Hugo Boloren, jeune inspecteur, entend à la radio qu’un enfant d’une dizaine d’années, Jimcaale, vient de se faire agresser dans la plus grande décharge publique de France coincée à la frontière franco-belge et jouxtant un étonnant bidonville. Son instinct lui murmure d’aller jeter un œil…

Régalant ! On retrouve Hugo et sa bille qui fait ding dans sa tête pour ce deuxième roman plein de surprises et d’humour. Il va devoir démêler une histoire abracadabrante semée d’embûches dans un univers atypique. Une enquête très originale, servie par des protagonistes chaleureux et attachants. Du suspens et un final à la hauteur. Que demander de plus ? Il y a du Fred Vargas chez Victor Guilbert !

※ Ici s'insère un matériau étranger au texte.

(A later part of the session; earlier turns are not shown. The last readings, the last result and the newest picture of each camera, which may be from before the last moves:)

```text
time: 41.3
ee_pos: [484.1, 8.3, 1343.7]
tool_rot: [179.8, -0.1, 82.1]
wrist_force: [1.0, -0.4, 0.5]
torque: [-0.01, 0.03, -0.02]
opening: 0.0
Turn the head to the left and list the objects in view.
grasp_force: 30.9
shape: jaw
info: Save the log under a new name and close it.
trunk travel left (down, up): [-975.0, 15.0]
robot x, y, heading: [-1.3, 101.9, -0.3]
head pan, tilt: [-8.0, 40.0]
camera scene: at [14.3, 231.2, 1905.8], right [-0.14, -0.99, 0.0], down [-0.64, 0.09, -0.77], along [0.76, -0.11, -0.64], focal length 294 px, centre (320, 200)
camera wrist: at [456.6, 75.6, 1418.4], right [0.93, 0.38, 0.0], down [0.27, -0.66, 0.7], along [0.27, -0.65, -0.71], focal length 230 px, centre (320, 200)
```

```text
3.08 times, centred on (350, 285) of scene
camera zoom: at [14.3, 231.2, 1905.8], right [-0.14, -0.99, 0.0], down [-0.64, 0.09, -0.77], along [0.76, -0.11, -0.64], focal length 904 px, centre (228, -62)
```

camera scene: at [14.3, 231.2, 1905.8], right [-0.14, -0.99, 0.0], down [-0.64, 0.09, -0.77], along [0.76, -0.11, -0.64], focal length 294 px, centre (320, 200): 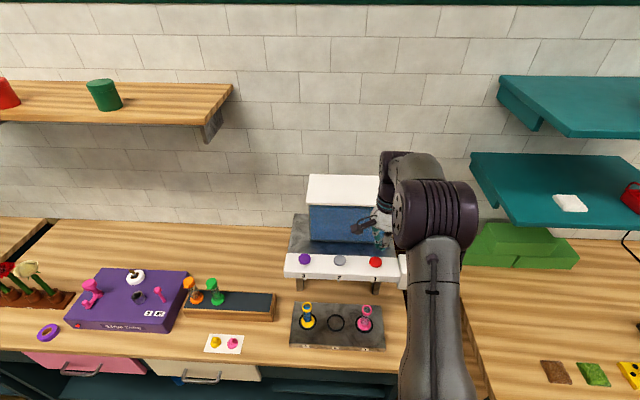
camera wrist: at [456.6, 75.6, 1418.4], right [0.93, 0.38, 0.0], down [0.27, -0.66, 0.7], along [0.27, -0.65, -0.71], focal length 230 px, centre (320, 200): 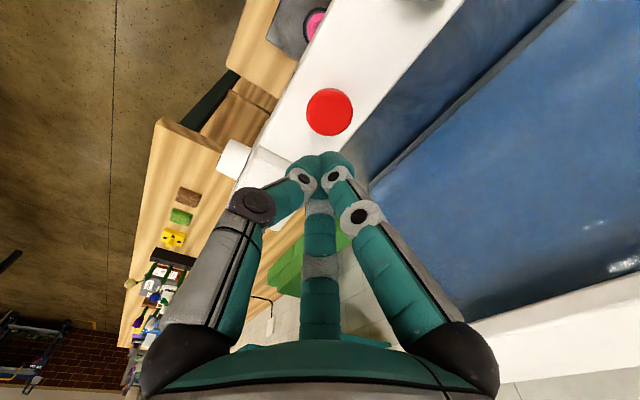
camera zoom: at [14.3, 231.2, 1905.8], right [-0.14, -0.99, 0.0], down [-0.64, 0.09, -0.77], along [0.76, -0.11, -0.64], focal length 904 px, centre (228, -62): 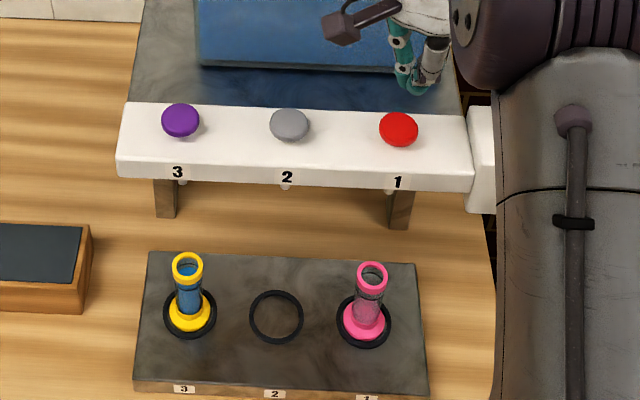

Celui qui n’était pas un meurtrier

De hjorth & rosenfeldt

Lorsque le corps d’un adolescent est retrouvé le cœur arraché dans un marais près de Västerås, la police s’embourbe et doit faire appel au brillant mais antipathique profileur Sebastian Bergman, au grand dam des enquêteurs.

Première enquête de Sebastian Bergman, psychologue pour la police. Un homme ravagé par le deuil de sa femme et de sa petite fille emportées par le tsunami de 2004. Il ne s’en est jamais remis et passe d’une femme à l’autre sans états d’âme et sans lendemain. Il couche même avec les potentielles coupables ! Désagréable et au franc parlé il agace toute l’équipe qu’il a intégrée pour résoudre un meurtre improbable. Il fait équipe avec son ancien mentor Torkel, Billy le spécialiste informatique, Anja la super fliquette et Ursula la légiste (qui a un passif avec notre héros)… Sébastian ne s’embarrasse de rien mais il est bon, très bon et grâce à lui on découvre le pot aux roses sur cette affaire de crimes incompréhensibles.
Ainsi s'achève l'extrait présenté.